Foundations of PyTorch

This course covers many aspects of building deep learning models in PyTorch, including neurons and neural networks, and how PyTorch uses differential calculus to train such models and create dynamic computation graphs in deep learning.

PyTorch is fast emerging as a popular choice for building deep learning models owing to its flexibility, ease-of-use and built-in support for optimized hardware such as GPUs. Using PyTorch, you can build complex deep learning models, while still using Python-native support for debugging and visualization. In this course, Foundations of PyTorch, you will gain the ability to leverage PyTorch support for dynamic computation graphs, and contrast that with other popular frameworks such as TensorFlow. First, you will learn the internals of neurons and neural networks, and see how activation functions, affine transformations, and layers come together inside a deep learning model. Next, you will discover how such a model is trained, that is, how the best values of model parameters are estimated.
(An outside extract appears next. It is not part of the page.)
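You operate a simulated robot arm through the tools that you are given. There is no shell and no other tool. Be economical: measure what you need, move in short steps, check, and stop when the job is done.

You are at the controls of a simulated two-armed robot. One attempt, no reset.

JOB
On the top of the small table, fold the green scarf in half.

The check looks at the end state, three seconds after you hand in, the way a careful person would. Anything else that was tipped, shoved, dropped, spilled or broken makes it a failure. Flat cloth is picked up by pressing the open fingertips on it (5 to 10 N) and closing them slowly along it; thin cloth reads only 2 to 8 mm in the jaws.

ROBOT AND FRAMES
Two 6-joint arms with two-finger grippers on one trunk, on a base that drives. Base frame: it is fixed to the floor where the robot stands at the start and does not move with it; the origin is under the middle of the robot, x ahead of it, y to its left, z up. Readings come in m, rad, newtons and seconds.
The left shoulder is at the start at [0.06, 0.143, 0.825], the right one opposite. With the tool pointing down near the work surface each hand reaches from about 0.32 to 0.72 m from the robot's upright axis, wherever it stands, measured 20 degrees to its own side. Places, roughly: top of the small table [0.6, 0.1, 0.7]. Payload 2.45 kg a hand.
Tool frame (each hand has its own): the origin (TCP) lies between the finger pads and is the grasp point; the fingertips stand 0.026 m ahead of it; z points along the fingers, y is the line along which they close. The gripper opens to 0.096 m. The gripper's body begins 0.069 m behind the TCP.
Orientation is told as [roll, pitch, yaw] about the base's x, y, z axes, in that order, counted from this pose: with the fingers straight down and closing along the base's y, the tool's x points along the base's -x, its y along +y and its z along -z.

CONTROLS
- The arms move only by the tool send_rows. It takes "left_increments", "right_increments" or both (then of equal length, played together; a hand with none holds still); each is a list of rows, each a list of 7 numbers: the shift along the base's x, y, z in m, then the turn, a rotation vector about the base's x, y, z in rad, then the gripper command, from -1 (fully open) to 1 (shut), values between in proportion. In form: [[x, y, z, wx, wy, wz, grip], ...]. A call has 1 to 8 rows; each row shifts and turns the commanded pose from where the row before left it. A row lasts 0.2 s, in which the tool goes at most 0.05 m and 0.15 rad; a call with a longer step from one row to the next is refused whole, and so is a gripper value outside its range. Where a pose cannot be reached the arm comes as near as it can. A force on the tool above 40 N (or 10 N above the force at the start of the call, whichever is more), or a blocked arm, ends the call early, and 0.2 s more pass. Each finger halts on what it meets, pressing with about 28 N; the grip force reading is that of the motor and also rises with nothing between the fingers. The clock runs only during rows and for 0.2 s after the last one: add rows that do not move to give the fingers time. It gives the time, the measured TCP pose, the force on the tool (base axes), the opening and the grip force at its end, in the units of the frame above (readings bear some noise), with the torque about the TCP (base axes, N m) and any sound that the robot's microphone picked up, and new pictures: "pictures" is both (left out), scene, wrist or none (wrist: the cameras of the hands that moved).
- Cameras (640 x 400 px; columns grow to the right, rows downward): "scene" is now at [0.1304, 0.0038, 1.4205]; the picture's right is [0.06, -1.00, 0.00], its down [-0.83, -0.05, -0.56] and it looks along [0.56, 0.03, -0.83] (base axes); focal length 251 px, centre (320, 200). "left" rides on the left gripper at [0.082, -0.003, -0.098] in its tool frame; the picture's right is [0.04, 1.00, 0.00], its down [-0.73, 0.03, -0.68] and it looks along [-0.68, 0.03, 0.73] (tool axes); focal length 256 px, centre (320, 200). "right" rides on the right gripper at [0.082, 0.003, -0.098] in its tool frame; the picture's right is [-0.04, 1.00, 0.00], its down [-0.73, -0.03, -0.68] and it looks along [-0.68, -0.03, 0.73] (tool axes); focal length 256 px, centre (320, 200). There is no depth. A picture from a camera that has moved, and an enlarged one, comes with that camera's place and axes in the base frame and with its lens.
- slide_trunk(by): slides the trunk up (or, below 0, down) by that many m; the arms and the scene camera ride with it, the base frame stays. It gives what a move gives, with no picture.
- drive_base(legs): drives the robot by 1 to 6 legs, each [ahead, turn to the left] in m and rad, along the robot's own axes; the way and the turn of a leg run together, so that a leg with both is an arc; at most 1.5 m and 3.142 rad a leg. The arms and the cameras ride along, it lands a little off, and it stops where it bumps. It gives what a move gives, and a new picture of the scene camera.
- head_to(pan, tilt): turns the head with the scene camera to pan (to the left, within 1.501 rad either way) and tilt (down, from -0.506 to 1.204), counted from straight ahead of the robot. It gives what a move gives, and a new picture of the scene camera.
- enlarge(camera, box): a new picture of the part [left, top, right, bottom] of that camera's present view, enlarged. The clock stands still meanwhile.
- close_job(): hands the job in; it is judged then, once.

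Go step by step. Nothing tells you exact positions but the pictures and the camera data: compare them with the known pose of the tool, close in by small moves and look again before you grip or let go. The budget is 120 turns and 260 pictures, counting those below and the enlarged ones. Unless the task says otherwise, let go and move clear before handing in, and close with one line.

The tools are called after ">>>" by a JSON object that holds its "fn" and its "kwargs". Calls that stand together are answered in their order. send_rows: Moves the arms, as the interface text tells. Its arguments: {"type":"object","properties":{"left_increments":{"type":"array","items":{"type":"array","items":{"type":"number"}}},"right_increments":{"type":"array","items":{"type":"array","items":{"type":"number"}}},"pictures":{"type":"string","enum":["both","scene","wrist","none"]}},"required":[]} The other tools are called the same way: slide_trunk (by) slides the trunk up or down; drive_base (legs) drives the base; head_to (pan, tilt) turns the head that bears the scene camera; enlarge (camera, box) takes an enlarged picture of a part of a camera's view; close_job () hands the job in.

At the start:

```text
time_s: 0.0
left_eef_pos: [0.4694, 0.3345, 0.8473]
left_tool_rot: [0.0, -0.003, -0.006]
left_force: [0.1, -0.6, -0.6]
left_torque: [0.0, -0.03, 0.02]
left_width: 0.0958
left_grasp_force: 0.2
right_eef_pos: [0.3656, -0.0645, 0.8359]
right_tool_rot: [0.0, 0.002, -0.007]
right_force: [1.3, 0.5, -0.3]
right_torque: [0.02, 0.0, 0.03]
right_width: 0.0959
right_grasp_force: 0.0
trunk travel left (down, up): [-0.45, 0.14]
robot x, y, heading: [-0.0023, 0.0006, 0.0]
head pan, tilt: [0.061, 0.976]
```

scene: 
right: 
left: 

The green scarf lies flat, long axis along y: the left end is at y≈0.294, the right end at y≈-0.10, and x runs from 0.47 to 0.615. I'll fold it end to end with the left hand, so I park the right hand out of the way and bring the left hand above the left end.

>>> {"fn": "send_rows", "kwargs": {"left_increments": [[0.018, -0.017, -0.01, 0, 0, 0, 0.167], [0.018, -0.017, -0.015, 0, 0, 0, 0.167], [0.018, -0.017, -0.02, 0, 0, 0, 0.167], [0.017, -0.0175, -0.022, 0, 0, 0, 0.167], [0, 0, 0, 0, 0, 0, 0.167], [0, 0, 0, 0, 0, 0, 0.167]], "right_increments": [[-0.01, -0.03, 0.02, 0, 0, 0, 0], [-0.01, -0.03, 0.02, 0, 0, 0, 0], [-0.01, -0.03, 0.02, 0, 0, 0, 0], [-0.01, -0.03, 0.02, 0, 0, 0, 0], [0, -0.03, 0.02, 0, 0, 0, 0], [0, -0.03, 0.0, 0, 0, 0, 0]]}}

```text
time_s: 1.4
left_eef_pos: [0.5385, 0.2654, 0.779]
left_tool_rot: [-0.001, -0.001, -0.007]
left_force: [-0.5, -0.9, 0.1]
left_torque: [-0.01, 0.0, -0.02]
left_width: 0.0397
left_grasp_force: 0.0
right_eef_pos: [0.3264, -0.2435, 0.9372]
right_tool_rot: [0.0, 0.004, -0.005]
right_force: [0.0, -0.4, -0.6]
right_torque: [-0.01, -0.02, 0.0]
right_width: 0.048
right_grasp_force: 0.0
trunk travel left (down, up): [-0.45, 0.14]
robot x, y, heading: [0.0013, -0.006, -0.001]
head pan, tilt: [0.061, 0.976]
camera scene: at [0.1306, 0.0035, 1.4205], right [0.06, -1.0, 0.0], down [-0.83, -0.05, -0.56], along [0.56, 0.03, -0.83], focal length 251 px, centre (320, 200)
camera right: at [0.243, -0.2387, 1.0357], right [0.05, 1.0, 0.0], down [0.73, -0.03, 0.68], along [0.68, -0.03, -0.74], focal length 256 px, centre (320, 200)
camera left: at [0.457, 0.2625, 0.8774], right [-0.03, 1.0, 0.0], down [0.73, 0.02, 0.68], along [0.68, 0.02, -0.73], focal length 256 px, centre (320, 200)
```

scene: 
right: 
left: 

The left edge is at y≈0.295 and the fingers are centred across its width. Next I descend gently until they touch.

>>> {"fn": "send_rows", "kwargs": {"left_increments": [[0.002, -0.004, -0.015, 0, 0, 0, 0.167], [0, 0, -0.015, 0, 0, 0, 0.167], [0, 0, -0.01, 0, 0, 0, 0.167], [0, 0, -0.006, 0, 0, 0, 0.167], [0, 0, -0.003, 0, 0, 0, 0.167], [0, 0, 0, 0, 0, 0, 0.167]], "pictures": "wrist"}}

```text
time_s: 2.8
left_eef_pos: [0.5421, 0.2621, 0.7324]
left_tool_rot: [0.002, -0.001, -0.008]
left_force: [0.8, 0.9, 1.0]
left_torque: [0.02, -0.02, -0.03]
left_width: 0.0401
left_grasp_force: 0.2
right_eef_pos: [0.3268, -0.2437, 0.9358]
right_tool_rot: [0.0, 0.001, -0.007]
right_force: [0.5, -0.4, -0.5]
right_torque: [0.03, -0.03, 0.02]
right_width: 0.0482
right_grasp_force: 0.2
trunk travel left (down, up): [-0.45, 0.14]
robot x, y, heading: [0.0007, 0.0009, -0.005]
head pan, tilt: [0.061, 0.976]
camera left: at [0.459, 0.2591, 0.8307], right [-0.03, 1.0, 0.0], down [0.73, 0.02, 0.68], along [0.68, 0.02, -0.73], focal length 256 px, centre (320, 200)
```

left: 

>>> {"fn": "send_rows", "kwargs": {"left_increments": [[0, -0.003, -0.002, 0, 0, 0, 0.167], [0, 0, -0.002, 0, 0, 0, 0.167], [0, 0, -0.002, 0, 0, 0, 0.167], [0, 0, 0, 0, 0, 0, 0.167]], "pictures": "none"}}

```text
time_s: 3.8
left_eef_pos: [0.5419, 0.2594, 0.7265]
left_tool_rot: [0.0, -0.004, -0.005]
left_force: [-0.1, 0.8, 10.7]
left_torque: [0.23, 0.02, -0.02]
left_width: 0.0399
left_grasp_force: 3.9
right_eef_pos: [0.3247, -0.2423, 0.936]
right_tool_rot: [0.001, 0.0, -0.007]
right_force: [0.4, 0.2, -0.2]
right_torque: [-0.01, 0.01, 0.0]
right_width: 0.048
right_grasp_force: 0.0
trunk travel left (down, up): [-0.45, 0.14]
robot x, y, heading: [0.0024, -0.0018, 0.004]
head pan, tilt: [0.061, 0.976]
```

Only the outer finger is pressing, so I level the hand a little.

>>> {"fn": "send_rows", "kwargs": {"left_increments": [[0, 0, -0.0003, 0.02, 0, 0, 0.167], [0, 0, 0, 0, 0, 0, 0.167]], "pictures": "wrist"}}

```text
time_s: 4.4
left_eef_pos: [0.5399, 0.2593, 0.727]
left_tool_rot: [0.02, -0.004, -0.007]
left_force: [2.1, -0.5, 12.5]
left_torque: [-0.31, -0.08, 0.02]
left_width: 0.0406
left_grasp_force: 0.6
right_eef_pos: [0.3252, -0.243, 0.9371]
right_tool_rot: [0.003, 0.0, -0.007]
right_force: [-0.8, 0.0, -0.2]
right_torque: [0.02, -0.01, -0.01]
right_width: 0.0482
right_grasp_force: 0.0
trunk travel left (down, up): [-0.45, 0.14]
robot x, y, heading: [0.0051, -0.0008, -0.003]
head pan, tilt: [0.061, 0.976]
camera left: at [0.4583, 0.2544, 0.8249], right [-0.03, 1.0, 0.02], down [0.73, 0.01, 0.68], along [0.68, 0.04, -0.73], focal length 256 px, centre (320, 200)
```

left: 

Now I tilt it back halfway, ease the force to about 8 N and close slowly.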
You will then see how gradient descent optimization is smartly implemented to optimize this process. You will understand the different types of differentiation that could be used in this process, and how PyTorch uses Autograd to implement reverse-mode auto-differentiation. You will work with different PyTorch constructs such as Tensors, Variables, and Gradients. Finally, you will explore how to build dynamic computation graphs in PyTorch. You will round out the course by contrasting this with the approaches used in TensorFlow, another leading deep learning framework which previously offered only static computation graphs, but has recently added support for dynamic computation graphs. When you’re finished with this course, you will have the skills and knowledge to move on to building deep learning models in PyTorch and harness the power of dynamic computation graphs.